***** Text excerpt
2006-09-01 07:10:12 · update #1

22 answers

It is in our nature to pursue that which 'pleases' and flee from that which 'displeases'. By this explanation, one feels pain (displeasure) when one, through trial and/or ignorance, has failed to avoid it.

But how can they often be consequences of one another?

That an experience of pleasure may be followed by an experience of displeasure, or vice versa, has less to do with the experiences themselves and more with HOW we go about experiencing them.

For example: Liza wishes to see a rose so she goes to a garden and finds one to look at:
Pleasure without displeasure...
Now, at this point, let's say Liza is so taken with the sight of the rose that she wishes to further enhance this pleasurable experience by taking the flower home with her but, in removing the rose from the bush, pricks her finger on one of it's thorns:
Pleasure which lead to displeasure...

This is a simple example, of course; one could argue the displeasure of having to leave the sight of the rose, or of watching the rose wither and die, --- I could go on and on,...

...but I feel it would be a painful experience for me to do, so I will avoid it by forgoing further discourse on this query.

2006-09-01 12:23:10 · answer #1 · answered by Saint Christopher Walken 7 · 2 0

The Buddha thought and taught that desire (the wrong kind of desire) is the cause of pain. The Stoics believed that one should at all times maintain a calm mind, even in the face of pain, and argued that much of what the world considers pleasurable is not worth troubling oneself about. The poetry of John Keats dwells on the alliance of pain and pleasure. There is the poetic line, "Parting is such sweet sorrow." The Germans speak of "schadenfreude," taking pleasure in the misfortunes of others, as though seeking a paradoxical revenge for one's own past sufferings. Freudian psychology is much concerned with the ambiguity, the oppositeness of our emotions. Epicurus, the philosopher of pleasure, and his disciples distinguished between pure pleasure and the kind of pleasure for which one later pays in pain: the difference between an evening savoring a few glasses of wine in the company of friends and running through several drinks quickly and waking up the next morning with a terrible hangover. I think it is in the very nature of life that pleasure and pain are frequently associated--think of a mother going through the agony of childbirth and rejoicing in her child at the end of it. But with experience one learns to separate the deeper, more satisfying pleasures which do not leave behind a thick sediment of pain and the more superficial ones which do. Think of a man deliberately deceiving a woman in love, which often leads to suffering for both.

2006-09-01 07:31:32 · answer #2 · answered by tirumalai 4 · 1 0

When a presence of something gives us pleasure, absence of it can give us pain, and each time we get addicted to something external that fulfills our need for pleasure we are creating future experiences of pain when we will no longer have our object of desires or we would no longer be able to indulge in it.
**********
***** Given records
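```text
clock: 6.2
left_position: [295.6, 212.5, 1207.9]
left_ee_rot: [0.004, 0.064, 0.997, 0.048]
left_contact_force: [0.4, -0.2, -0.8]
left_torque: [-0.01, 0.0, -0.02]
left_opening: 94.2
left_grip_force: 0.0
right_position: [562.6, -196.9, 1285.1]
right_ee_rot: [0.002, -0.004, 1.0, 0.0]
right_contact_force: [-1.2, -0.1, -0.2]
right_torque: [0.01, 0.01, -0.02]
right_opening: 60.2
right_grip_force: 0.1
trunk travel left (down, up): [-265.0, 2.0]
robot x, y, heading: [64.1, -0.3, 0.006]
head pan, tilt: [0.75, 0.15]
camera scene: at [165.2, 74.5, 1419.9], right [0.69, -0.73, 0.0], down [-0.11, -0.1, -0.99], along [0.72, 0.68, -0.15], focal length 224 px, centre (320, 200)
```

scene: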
**********
***** Given records
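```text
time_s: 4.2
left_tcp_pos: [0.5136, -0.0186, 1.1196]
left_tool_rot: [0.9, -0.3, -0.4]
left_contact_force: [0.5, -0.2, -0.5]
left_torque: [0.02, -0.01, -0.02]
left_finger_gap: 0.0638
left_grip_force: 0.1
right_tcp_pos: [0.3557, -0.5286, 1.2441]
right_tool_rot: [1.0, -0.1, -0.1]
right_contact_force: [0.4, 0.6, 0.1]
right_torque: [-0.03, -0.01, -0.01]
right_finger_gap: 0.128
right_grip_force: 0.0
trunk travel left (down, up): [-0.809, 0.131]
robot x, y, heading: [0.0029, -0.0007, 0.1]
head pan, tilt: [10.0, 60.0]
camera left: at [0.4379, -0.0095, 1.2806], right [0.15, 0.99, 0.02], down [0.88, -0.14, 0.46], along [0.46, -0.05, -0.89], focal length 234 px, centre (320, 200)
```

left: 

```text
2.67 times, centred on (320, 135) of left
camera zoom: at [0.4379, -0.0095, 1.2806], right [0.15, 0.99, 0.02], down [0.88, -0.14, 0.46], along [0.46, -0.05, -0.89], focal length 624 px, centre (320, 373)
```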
**********
* [Exercises to complete]:
• A. Give the stretch of the text excerpt that starts with "This is a simple" and ends with "on and on,...", unchanged.
• B. Write what comes next in the text excerpt.

* [Answers to the tasks]:
• A.
This is a simple example, of course; one could argue the displeasure of having to leave the sight of the rose, or of watching the rose wither and die, --- I could go on and on,...

• B.
So pain cures us of our addictions to our objects of pain which were objects of pleasure to begin with. Freedom from desire comes with some amount of pain, so deeper the roots of desire and pleasure, the more pain will it cause while uprooting. Each time we indulge in a pleasure we create an addiction to it which itself a seed of future pain.

The only object of pleasure that can never create any pain is divine love so when get fed up of all earthy source of pleasure we naturally reach out to the divine and in the process experience divine love, bliss or what we call the Big O!

2006-09-01 07:19:26 · answer #3 · answered by Abhishek Joshi 5 · 1 1

I find your question insightful. I think that most of the time pleasure involves doing something dangerous, or involves other people to want the same thing.

For instance, I find great pleasure in riding four wheelers fast, but I often hurt myself. I guess I have to agree with you, but I think that is part of the fun, that you might hurt yourself.

2006-09-01 07:17:25 · answer #4 · answered by natex14 4 · 0 0

Things that are pleasureful become attached to the heart. Your heart is very fragile. When that pleasure strays away from the heart, it leaves a dent, causing pain. My advide, become numb.

2006-09-01 07:47:37 · answer #5 · answered by sweetmommymandi 2 · 0 0

Because all life is suffering, and suffering is created by desire, the desire to feel good. Desire = pain and Pain = Desire each one equals its self one is the other. In order to be ride of pain is to be ride of desire. It takes years of meditation and focus to do this, and its not easy either.

2006-09-01 10:27:06 · answer #6 · answered by lorddarkness1987403356407 1 · 0 0

I think it has something to do with that whole Yin-Yang thing. Every action has a opposite reaction, and then sometimes we just stumble painfully along until we find our pleasure....

2006-09-01 09:28:35 · answer #7 · answered by The Pooh-Stick Kid 3 · 0 0

By the same principle of when we try to avoid pain, we blunt our capacity to experience joy.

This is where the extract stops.